Further, studies have shown that households experiencing food insecurity are likely to experience energy insecurity as well — they lack access to reliable and continuous supplies of home-heating fuel.

These tandem vulnerabilities render such households more likely to experience poor health outcomes, particularly among infants and small children. Several assessments have shown that vulnerable populations are often forced to decide between essential energy and food needs.

How might we tackle such a public health problem in central Maine? A precedent may be found in the origins of our water security created by the Kennebec Water District, founded nearly 120 years ago. The water district was established very much along the lines of a community cooperative model that was responsive to a public health crisis at the time.

Modern public health generally dates its origins to the bold actions of John Snow, a London physician in the mid-nineteenth century who brought an end to a cholera epidemic by recognizing its source to be a contaminated water supply.


While this event is well known in public health circles, a lesser known public health crisis took place in central Maine only 50 years later.

In the early 1900s, we were in the midst of a typhoid epidemic that Harvard epidemiologists attributed to the contaminated water supply drawn from the Messalonskee Stream. This water supply was controlled by a private company that apparently cared more about profits than health. As stated in the history of the Kennebec Water District, a brilliant young attorney named Harvey Eaton, walking from Oakland to Waterville one evening and seeing the lights in surrounding towns conceived the idea of a community water district, a public entity that no single town in the area could support on its own.

Despite the substantial costs associated with converting the ownership of the water supply from a private to a public entity, communities in central Maine decided to move forward cooperatively in establishing a water district. This was the first in the country, motivated by a civic duty to protect public health. The first president of the water district was Dr. Frederick Thayer, for whom Thayer Hospital was later named. Eaton was counsel for the district.

I do not know what Eaton’s motivations were, yet, given Maine’s social and political climate at the time, particularly with regard to infectious diseases, is it likely that concern for the public welfare was a significant factor. The early years of the 20th century were a time of great belief in the power of collective action to improve the human condition. For example, the progenitor of Maine’s Lung Association, the Maine Anti-tuberculosis Society, was formed at that time, when tuberculosis was the greatest public health threat that our country was facing and the need for a societal response was a high priority. Given this historical context, creating a water district with an underlying public health motivation made sense.

We urgently need to remember those times today. While water security remains a core public health activity, energy and food security also need to be recognized as fundamental public health necessities. We in Maine need not further expose ourselves to such vulnerabilities. We don’t have to rely on the financial volatility of environmentally destructive fossil fuel markets when we have ample renewable energy resources.

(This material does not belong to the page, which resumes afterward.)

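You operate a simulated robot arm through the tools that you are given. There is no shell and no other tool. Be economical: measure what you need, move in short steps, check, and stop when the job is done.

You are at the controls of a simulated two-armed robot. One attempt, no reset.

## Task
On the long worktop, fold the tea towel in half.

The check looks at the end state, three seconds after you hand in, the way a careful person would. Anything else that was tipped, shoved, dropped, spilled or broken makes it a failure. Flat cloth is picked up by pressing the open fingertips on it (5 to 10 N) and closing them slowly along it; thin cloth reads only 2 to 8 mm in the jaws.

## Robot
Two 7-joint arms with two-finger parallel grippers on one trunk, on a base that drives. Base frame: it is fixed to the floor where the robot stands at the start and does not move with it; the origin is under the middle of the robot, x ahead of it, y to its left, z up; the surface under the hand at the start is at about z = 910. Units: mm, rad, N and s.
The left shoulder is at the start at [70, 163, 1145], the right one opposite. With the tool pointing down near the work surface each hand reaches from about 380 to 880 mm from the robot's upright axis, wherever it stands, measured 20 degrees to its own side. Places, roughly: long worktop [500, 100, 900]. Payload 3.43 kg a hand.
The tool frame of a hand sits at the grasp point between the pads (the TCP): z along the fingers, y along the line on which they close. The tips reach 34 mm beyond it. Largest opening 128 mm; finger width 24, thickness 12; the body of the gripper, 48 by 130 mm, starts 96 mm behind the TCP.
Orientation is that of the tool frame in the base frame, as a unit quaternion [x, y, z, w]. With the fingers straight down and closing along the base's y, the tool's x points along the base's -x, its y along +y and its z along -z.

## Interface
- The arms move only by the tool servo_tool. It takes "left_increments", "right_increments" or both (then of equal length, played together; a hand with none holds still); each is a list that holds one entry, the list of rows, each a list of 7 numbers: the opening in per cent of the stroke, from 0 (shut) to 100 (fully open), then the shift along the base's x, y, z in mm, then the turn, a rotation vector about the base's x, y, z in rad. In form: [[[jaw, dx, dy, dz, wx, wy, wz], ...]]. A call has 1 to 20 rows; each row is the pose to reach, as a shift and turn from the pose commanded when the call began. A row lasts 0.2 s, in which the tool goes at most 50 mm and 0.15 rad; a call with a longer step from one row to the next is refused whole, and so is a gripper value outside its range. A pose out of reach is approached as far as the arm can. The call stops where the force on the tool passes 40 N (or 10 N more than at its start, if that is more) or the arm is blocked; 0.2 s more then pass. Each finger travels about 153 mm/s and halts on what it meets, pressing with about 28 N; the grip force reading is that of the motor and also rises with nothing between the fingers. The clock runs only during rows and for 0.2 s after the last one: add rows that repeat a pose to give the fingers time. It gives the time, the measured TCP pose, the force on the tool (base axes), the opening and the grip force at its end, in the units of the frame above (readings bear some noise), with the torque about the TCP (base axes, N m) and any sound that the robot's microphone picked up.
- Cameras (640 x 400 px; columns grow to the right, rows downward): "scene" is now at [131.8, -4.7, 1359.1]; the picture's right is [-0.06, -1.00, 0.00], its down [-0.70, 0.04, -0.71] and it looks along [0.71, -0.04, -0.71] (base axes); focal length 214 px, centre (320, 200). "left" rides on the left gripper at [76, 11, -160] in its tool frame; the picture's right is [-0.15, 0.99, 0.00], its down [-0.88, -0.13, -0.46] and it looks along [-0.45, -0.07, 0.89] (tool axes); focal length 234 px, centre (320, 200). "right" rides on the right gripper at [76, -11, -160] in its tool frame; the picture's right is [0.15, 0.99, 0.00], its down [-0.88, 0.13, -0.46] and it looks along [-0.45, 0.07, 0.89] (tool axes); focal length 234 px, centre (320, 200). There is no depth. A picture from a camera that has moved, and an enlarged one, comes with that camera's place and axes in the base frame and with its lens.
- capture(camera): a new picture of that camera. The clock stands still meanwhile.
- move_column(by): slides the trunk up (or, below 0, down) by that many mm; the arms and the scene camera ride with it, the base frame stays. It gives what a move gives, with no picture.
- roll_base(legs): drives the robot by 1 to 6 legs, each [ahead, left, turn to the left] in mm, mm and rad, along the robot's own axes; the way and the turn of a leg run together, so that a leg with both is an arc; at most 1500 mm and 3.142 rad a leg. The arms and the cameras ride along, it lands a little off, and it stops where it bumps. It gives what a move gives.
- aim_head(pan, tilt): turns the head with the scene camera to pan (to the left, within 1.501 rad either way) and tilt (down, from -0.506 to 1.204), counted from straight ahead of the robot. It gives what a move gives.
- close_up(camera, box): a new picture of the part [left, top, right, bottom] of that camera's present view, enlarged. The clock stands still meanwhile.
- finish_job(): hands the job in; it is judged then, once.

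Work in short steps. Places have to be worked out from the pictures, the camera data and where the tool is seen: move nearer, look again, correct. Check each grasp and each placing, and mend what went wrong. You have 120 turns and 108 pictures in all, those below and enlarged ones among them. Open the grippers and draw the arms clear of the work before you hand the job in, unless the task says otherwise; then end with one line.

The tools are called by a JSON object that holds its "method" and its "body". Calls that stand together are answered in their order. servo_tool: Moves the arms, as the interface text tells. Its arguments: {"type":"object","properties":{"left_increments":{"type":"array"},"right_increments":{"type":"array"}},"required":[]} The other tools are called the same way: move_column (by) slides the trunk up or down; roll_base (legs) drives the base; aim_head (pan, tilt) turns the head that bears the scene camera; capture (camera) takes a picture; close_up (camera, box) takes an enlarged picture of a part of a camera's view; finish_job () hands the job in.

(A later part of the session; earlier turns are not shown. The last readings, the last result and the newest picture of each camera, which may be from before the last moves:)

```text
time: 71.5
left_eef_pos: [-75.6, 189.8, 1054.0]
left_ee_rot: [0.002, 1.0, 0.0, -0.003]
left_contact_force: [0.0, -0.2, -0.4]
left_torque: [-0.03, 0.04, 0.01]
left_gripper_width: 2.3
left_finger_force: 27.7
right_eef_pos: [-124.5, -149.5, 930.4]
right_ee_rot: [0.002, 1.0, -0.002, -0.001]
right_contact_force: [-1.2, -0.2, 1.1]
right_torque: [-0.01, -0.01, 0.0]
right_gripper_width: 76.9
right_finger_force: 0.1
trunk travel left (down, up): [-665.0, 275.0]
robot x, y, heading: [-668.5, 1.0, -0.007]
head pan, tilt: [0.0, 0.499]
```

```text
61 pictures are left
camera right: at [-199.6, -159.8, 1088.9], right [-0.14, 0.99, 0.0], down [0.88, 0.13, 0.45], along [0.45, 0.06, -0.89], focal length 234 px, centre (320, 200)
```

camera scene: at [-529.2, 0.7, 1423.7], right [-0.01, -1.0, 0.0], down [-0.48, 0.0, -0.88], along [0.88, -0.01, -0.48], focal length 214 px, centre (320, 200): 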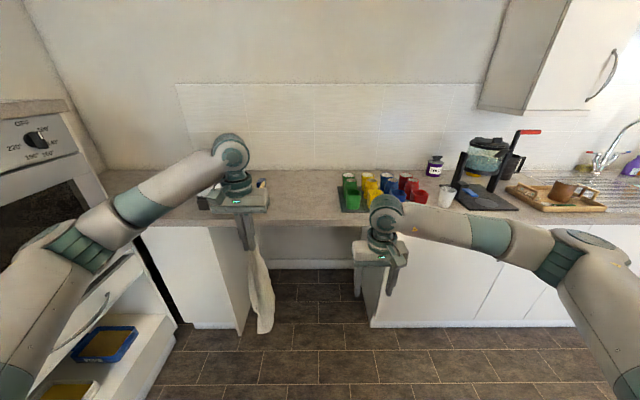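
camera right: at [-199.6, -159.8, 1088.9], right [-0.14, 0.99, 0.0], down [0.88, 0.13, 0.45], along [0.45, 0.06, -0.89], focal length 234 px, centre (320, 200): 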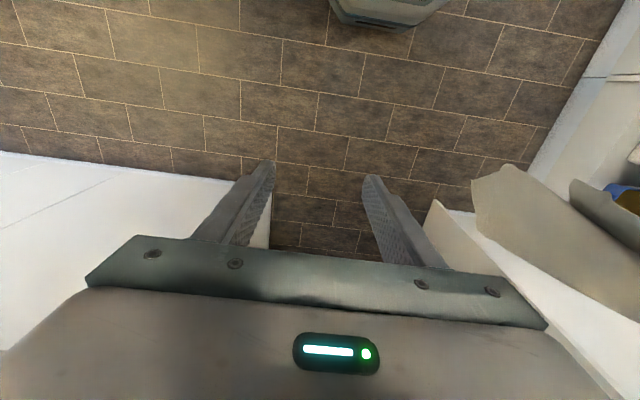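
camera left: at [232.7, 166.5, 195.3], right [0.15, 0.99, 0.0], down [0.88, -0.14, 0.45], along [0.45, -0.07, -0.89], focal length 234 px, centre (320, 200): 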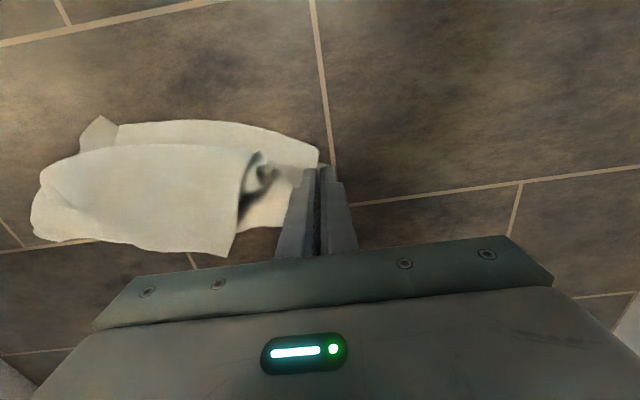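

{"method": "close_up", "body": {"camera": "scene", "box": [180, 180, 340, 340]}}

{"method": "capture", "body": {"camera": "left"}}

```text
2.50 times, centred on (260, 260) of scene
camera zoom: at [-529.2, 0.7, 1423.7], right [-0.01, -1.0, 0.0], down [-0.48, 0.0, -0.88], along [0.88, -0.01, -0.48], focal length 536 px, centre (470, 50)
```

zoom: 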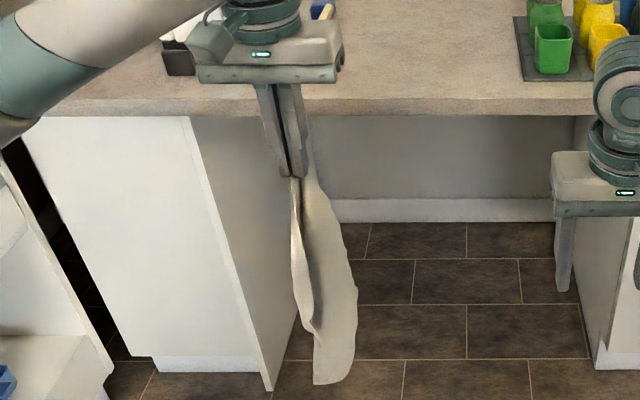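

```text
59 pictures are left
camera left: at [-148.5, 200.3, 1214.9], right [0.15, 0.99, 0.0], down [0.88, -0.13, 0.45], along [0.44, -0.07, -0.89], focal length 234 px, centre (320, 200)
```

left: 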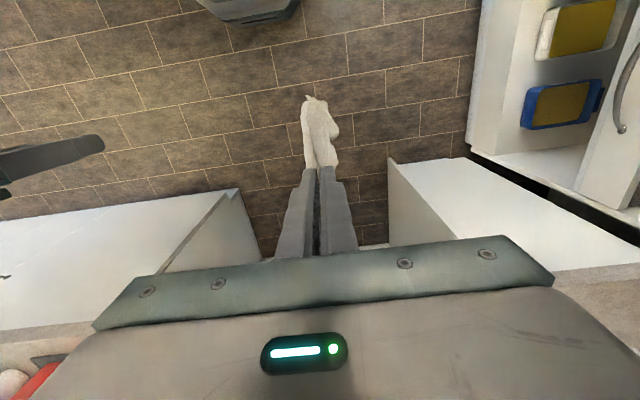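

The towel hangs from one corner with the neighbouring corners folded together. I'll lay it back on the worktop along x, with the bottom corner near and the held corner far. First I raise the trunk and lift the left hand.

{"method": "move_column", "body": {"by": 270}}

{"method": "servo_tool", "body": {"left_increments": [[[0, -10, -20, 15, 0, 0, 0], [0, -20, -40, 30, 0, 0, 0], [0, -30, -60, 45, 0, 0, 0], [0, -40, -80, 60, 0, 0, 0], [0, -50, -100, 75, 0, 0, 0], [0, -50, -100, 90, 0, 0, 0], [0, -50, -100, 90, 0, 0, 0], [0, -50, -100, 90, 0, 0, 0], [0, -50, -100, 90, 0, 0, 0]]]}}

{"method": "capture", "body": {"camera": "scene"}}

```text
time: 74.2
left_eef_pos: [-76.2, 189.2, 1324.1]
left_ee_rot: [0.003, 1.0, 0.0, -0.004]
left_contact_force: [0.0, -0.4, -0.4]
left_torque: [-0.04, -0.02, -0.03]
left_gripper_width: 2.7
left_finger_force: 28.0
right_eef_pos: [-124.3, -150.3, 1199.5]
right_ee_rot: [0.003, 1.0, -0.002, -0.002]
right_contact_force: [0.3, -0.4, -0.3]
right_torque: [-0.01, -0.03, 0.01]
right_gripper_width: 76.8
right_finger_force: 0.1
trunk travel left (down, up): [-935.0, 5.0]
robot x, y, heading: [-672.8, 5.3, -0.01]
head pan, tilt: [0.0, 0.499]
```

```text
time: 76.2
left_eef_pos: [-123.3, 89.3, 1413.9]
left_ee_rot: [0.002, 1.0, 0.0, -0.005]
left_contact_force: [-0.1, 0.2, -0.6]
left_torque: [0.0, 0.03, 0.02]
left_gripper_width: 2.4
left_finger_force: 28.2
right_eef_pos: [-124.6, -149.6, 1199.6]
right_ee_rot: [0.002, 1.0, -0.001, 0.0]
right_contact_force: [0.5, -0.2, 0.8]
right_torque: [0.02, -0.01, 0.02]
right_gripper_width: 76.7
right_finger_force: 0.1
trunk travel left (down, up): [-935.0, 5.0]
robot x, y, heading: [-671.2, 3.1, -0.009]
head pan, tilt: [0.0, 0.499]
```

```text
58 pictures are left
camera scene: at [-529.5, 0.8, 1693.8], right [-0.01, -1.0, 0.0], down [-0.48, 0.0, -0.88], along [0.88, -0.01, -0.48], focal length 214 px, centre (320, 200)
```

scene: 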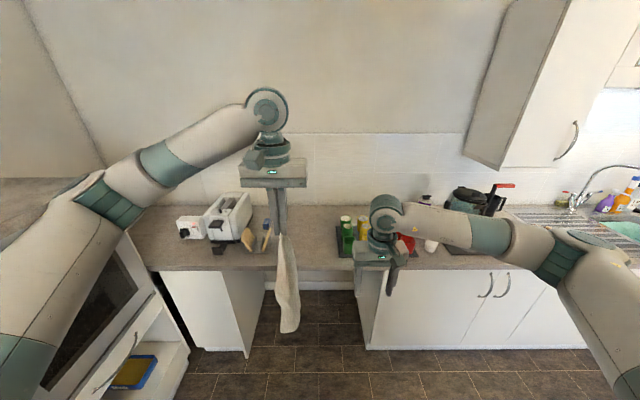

Further, we can revitalize our agrarian past toward a goal of ensuring a healthy and reliable food supply for everyone. The establishment of community cooperatives could be a means of achieving these ends. Community cooperatives are not-for-profit business voluntarily owned and controlled by the people who use its services. Cooperatives would help guarantee long-term sustainability for the region as well as bring the profits of such enterprises back to our local community.

Given the passion that drove Eaton to form the Kennebec Water District, I would hope that this modern-day effort at ensuring the protection of public health and the public trust would receive his approving nod.


Norm Anderson is a public health scientist and a member of the Public Policy Team for the Sustain Mid Maine Coalition. He lives in Winslow.